Given instruction
Review the material line by line. Identify and copy every line that contains the string "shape".

= = = =

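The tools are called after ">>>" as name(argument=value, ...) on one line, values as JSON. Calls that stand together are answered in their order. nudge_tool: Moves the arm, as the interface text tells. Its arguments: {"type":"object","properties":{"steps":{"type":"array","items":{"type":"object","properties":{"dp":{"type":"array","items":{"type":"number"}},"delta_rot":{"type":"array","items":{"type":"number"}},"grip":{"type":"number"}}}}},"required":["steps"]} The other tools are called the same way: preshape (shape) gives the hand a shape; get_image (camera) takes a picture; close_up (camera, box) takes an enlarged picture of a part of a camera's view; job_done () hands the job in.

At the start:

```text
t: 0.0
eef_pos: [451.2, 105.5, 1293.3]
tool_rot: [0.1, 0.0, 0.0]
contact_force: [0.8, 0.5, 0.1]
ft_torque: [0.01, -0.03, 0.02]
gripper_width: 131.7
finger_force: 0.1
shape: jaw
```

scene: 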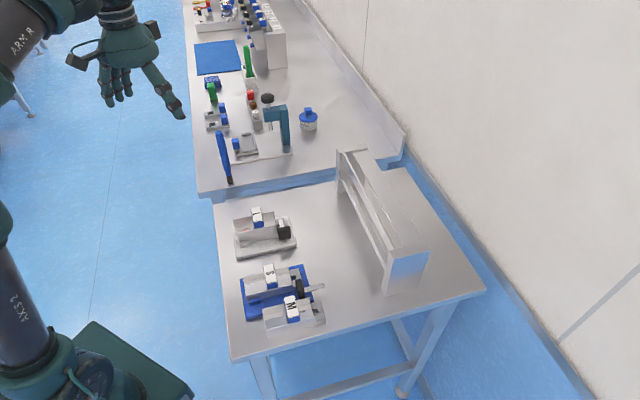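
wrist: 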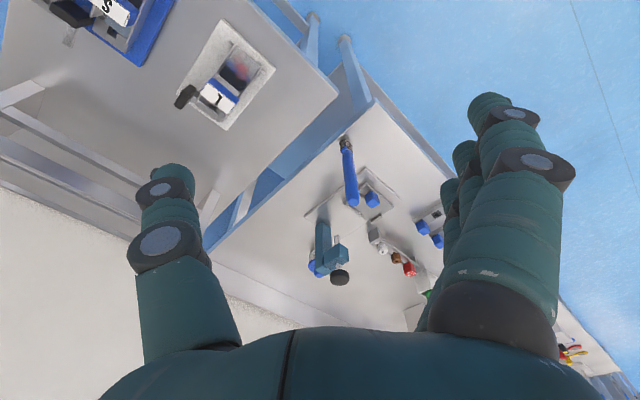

= = = =

In response
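The tools are called after ">>>" as name(argument=value, ...) on one line, values as JSON. Calls that stand together are answered in their order. nudge_tool: Moves the arm, as the interface text tells. Its arguments: {"type":"object","properties":{"steps":{"type":"array","items":{"type":"object","properties":{"dp":{"type":"array","items":{"type":"number"}},"delta_rot":{"type":"array","items":{"type":"number"}},"grip":{"type":"number"}}}}},"required":["steps"]} The other tools are called the same way: preshape (shape) gives the hand a shape; get_image (camera) takes a picture; close_up (camera, box) takes an enlarged picture of a part of a camera's view; job_done () hands the job in.
shape: jaw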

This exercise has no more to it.